■ DATA BLOCK
<<<<

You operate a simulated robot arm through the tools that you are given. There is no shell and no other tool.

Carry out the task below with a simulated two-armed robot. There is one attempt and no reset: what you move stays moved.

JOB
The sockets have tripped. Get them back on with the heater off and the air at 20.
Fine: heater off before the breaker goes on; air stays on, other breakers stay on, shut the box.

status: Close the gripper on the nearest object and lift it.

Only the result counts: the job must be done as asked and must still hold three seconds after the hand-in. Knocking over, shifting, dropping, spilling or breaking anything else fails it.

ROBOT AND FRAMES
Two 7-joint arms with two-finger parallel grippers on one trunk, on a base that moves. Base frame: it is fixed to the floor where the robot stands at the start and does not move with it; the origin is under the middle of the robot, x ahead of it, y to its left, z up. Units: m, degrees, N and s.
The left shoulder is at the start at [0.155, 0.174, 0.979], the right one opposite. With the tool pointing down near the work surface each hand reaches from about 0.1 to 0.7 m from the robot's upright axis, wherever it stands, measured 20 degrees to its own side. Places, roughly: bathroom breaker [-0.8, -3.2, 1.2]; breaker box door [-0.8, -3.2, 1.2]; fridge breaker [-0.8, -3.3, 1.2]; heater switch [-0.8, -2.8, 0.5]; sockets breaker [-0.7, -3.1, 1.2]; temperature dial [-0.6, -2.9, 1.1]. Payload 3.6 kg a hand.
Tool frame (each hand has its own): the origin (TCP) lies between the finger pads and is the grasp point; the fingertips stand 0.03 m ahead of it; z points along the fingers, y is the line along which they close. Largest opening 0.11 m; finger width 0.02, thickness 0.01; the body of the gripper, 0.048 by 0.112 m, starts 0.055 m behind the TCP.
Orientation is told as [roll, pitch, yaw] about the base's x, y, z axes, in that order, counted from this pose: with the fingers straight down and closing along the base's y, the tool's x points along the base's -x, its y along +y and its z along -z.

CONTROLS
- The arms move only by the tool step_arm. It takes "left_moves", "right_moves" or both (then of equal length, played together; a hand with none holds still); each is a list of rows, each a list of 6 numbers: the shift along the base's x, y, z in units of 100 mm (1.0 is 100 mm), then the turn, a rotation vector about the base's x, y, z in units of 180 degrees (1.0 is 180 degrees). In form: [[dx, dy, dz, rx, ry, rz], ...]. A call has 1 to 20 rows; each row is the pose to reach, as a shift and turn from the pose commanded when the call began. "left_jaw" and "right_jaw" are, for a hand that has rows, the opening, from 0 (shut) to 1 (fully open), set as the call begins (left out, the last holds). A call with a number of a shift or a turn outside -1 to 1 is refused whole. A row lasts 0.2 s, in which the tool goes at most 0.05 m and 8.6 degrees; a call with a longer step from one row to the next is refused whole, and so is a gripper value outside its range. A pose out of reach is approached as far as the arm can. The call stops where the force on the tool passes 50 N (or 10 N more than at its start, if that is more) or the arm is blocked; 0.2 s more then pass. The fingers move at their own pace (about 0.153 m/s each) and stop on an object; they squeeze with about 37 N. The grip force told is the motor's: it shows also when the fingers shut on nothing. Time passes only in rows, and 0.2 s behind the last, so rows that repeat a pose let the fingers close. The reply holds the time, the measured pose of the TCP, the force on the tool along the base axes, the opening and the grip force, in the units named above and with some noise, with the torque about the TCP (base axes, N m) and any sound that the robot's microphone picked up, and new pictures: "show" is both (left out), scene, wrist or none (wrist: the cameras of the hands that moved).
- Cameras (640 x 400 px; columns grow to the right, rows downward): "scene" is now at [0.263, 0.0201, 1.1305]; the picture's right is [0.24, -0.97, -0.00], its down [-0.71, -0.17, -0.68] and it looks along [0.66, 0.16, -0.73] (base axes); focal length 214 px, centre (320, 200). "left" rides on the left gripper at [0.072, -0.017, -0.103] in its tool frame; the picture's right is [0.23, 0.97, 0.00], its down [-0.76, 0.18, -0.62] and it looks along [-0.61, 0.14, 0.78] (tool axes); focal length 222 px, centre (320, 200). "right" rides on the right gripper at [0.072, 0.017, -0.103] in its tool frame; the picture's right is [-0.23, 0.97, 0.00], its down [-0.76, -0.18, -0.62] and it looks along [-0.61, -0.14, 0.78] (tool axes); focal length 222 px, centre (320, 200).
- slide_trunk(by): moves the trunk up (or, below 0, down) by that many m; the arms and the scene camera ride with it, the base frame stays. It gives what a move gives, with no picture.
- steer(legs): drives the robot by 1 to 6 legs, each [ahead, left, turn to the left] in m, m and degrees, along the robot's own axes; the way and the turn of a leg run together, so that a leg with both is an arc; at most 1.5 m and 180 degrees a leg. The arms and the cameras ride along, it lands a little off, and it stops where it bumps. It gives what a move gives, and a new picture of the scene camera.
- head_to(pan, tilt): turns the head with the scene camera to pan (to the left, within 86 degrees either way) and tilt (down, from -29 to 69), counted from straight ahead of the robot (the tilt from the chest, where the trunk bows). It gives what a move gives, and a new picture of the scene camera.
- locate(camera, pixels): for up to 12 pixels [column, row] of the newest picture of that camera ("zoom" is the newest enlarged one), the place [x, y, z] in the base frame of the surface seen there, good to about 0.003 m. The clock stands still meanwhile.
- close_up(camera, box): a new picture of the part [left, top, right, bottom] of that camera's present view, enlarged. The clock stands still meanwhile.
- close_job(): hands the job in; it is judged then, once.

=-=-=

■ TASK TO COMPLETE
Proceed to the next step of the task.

>>>>

■ TASK TO COMPLETE
Isolate the lines above that contain the word "stays" and copy them.

■ SOLUTION TO THE EXERCISE
Carry out the task below with a simulated two-armed robot. There is one attempt and no reset: what you move stays moved.
Fine: heater off before the breaker goes on; air stays on, other breakers stay on, shut the box.
- slide_trunk(by): moves the trunk up (or, below 0, down) by that many m; the arms and the scene camera ride with it, the base frame stays. It gives what a move gives, with no picture.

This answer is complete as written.